Sunday, February 13, 2011

Egypt after the fall: the right's rigid analysis

25 January slogan:  "The People, the Army:  One Hand!"


 Mubarak has stepped down and the Egyptian people have triumphed, celebrating as only they can.  But have they really triumphed?  Is the regime gone?  Obviously there will be many remnants. What will become of Mubarak and Omar Suleiman?  What will become of the police, the Mukhabarat's apparatus of detention and torture?  What can save the economy of a nation that has such demographic problems?  These are certainly very real worries.  But foreign, particularly American, observers are partly irrelevant now, though they could be helpful.   Obama, whose foreign policy team was at cross purposes and who vacillated himself, has come out with very positive statements about the revolution, its youthful spirit, its new hope -- a move, at last, that's both wise and shrewd on his part.

But this has brought the ire of such right-wing US foreign policy ideologues as John Bolton, a would-be republican presidential candidate, who has raged at Obama's naiveté.  Here is one of the reasons the American right is so clear and forceful in its statements.  Its spokesmen repeat the same ideas over and over without reference to changing events.

 Conservatives stick by their two familiar bugaboos, the Egyptian army and the Muslim brothers, whose predicted effects are somewhat contradictory, because the army, they say, will make everything remain the same (which they may like); but the Muslim brothers, they also say, will change everything horribly for the worse.  To begin with, conservatives don't like revolutions:  full stop.

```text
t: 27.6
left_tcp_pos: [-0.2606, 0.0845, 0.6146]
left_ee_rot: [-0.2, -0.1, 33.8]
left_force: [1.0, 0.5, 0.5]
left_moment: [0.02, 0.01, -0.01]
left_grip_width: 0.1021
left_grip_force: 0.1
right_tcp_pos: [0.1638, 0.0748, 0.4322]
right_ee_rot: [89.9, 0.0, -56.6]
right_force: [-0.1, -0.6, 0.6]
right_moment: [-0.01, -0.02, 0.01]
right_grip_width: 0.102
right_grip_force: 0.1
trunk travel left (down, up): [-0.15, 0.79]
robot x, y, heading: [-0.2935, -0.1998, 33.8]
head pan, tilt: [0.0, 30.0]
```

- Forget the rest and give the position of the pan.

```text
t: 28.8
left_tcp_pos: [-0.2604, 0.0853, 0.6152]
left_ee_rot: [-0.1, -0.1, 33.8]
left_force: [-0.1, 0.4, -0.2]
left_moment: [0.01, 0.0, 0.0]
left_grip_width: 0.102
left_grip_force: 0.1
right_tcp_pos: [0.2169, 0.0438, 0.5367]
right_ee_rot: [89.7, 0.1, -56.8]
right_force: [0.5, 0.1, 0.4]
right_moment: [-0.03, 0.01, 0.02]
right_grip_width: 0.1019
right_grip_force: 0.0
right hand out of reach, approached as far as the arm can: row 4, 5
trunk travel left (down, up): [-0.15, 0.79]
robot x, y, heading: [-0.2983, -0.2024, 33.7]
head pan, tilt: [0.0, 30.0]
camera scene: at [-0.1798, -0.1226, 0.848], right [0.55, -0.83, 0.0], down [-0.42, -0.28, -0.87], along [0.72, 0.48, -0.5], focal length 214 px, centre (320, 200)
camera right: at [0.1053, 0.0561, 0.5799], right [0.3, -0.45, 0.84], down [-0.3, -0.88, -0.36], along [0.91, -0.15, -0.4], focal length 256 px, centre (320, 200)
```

The armed forces are a great power in Egypt. They are in charge now. Besides, since 1952 each leader has come from their ranks. But the military has stood on the side of the uprising and this has been clear all along. A slogan of the protesters all along was "The People, the Army:  One Hand!"   The army must have supported the removal of Mubarak for that to have taken place. Bolton and other conservative commentators and "experts" (whose Middle East experience Jeremy Scahill joked often seems to be "has eaten falafel") keep insisting that the Muslim brothers are a mass of jihadists. Everyone knows the Ikhwan are the "most organized" opposition group. But their threat seems exaggerated. They have become more moderate and open to secular government. They have been warmly cooperative in the intifada, never impeding its Muslim-Christian unity. They may simply not be much of a political force in Egypt now, if they ever were. As has been pointed out, they have accomplished little in the last eighty years.
    
The youth revolution of 25 January brings out whether one is an optimist or a pessimist.  I side with the optimists.  They include most Egyptians right now.  They see a new, young, secular democracy, with free elections, economic development for the good of all, and representation of all elements of society.  The pessimists say there will always be a "pharaoh," and the army will just bring in a new one, maybe even someone not so new.  They go on to say Egypt will go the way of Iran rather than Turkey.

Optimists like me point out that the Egyptian people have an incredible new commitment to their political future, an extraordinary new sense of civic and national pride that make everyone want to get involved -- and ready to take to the streets again if  their basic demands are not met.  The touching voluntary cleanup of Tahrir Square is a visible metaphor for their will to cooperate at the most basic level.  The spirit of Tahrir Square won't easily be abandoned.  

This may be a time for Americans to acknowledge that it's not all about us or all about Israel.  Even moderates have dared to speculate recently that propping up a dictator like Mubarak for thirty years may not really have done either the US or Israel any good.  A lot of those billions went down the drain.  They may have gone directly into the Mubarak family bank accounts.  They certainly didn't go into the pockets of Egyptian working people.

The fourth communiqué of the High Council of the Armed Forces is encouraging as far as it goes, pledging a changeover to a civilian government and continuation of all existing treaties.  The people and their various political organizers are agreed on the general steps that must soon take place. Both houses of parliament must be dissolved; there must be a new provisional constitution allowing for true democratic elections; a presidential council and a transitional government; a referendum on a new constitution.    There may be differences on details.  Some may be unhappy that the military is in charge.  Everything hinges on what elements of the army dominate.  For the moment there are no clear leaders.  For me this is hopeful too, a clear sign that this is really as Al Jazeera Arabic  has called it,  ثورة شعب/thawrat sha'b, "a revolution of the people."  But in a situation like this, we have to be able to live with uncertainty.

1 comment:

  1. It's great to be optimistic. But is it too optimistic to believe that in due course a few billion of Mubarak's ill-gotten gains may find their way back into empty Egyptian coffers saddled with debt?